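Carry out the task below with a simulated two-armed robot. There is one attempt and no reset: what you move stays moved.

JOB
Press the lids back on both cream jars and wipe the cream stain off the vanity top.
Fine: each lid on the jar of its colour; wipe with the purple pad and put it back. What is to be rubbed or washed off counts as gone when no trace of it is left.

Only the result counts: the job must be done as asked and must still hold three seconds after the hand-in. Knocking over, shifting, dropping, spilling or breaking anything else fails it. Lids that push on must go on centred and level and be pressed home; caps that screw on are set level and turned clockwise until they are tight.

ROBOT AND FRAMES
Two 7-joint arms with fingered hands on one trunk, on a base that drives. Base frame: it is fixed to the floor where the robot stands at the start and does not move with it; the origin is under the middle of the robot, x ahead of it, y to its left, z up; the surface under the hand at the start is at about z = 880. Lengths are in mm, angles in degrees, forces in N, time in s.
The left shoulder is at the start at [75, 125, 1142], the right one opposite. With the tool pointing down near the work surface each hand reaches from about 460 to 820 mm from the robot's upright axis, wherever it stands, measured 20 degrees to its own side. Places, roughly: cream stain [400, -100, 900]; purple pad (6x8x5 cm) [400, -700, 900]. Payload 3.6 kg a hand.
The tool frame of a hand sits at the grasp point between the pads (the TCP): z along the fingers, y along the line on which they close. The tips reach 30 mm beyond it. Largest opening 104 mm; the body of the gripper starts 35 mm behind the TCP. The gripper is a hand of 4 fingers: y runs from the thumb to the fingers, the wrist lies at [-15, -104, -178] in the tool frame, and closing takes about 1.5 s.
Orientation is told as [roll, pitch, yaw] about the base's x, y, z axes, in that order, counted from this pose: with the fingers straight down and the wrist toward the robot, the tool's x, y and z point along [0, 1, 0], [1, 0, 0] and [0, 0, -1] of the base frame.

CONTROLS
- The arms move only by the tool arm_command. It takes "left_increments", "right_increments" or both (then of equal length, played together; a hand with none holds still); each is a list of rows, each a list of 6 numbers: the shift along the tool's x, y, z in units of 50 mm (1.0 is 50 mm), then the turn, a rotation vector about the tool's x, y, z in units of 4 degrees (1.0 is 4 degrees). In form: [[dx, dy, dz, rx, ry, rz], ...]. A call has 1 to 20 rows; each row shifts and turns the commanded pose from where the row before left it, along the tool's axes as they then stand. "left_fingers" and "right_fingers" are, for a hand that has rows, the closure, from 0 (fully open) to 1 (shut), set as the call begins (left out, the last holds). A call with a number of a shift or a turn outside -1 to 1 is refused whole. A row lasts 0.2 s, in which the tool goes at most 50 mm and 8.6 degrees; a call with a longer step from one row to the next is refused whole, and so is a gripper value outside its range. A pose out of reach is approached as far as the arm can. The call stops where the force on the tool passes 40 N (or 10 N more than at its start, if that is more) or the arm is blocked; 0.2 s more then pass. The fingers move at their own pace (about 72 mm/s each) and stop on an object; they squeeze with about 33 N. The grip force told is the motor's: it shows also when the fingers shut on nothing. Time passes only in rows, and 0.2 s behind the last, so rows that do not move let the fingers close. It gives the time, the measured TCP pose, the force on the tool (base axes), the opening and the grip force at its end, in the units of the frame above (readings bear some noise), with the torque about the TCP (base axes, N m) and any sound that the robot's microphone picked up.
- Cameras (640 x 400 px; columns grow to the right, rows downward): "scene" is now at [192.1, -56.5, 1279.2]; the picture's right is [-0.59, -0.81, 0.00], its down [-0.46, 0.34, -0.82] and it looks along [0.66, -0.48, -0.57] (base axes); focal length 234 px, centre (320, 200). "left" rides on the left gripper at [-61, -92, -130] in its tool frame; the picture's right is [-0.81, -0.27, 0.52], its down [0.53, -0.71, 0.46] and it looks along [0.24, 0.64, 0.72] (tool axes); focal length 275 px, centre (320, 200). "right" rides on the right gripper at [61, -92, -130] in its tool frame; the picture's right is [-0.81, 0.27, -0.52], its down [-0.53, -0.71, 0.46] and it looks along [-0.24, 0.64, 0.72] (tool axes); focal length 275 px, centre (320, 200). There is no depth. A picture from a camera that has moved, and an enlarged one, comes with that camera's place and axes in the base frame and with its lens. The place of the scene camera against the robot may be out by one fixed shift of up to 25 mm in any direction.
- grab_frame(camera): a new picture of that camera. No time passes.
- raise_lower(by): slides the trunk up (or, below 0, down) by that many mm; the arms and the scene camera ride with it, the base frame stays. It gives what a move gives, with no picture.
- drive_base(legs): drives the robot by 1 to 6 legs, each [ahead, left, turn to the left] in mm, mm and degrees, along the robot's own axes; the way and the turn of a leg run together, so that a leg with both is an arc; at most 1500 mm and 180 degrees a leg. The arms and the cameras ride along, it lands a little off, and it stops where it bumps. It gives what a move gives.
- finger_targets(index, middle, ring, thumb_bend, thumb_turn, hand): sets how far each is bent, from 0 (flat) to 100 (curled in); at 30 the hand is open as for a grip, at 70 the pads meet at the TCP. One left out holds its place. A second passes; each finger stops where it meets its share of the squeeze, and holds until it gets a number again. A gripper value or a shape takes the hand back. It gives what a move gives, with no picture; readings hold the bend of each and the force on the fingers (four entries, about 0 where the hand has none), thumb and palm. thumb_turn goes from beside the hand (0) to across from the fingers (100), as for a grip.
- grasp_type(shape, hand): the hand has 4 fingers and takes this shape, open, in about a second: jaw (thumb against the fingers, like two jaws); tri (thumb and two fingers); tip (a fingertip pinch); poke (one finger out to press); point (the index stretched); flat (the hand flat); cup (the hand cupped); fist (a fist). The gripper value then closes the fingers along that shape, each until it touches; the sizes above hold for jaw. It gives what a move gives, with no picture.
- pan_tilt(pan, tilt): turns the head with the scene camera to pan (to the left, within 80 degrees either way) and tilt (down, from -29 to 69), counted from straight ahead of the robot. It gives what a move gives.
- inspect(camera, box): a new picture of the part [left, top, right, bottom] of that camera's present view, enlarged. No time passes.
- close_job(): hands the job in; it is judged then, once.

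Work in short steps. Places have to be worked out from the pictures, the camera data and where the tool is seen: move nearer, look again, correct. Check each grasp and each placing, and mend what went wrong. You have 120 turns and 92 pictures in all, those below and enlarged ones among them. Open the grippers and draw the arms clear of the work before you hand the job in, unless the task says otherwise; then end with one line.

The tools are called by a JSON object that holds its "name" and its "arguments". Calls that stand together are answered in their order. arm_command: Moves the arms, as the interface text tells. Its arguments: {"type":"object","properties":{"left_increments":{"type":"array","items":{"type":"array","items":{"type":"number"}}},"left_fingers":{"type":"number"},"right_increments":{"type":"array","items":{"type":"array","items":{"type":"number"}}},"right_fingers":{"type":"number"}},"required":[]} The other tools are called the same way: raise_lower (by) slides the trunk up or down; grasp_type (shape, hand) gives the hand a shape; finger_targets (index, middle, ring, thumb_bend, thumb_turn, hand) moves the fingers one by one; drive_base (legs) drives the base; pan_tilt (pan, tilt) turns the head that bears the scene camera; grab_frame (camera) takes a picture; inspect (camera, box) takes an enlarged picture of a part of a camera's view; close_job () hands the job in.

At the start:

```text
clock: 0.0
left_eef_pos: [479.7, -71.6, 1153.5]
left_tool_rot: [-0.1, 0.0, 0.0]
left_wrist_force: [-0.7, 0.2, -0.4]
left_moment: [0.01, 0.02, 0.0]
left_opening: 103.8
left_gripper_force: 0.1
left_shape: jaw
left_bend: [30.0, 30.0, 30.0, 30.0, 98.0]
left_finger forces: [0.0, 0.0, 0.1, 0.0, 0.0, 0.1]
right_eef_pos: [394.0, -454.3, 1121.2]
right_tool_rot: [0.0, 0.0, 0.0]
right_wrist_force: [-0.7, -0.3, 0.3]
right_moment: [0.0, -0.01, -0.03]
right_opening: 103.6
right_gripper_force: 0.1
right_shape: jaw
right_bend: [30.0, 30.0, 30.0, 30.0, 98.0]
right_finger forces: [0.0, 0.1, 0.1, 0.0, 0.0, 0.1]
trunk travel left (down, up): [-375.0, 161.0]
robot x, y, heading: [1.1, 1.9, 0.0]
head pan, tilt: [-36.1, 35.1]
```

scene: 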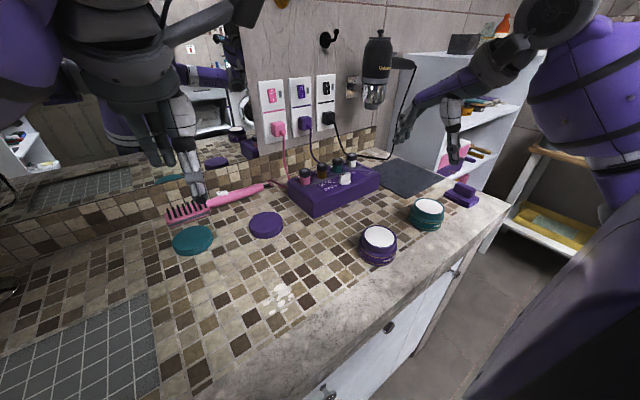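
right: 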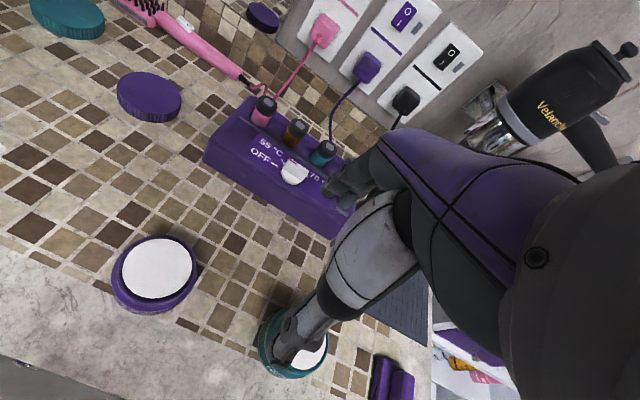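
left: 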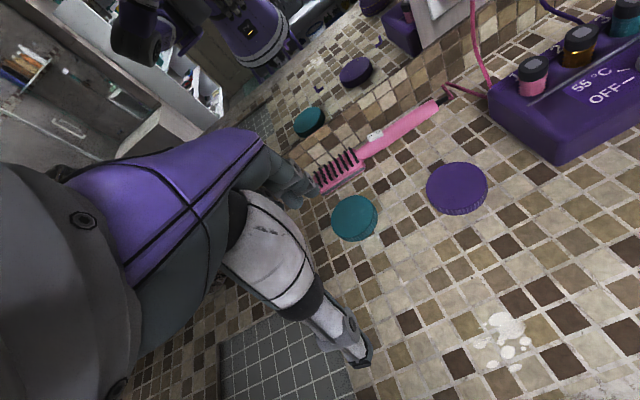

───

### Exercise description
Repeat, word for word, the lines from the opening of the material through the line containing "ROBOT AND FRAMES". Number the lines from 1 and leave blank lines out.

### The solution
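1. Carry out the task below with a simulated two-armed robot. There is one attempt and no reset: what you move stays moved.
2. JOB
3. Press the lids back on both cream jars and wipe the cream stain off the vanity top.
4. Fine: each lid on the jar of its colour; wipe with the purple pad and put it back. What is to be rubbed or washed off counts as gone when no trace of it is left.
5. Only the result counts: the job must be done as asked and must still hold three seconds after the hand-in. Knocking over, shifting, dropping, spilling or breaking anything else fails it. Lids that push on must go on centred and level and be pressed home; caps that screw on are set level and turned clockwise until they are tight.
6. ROBOT AND FRAMES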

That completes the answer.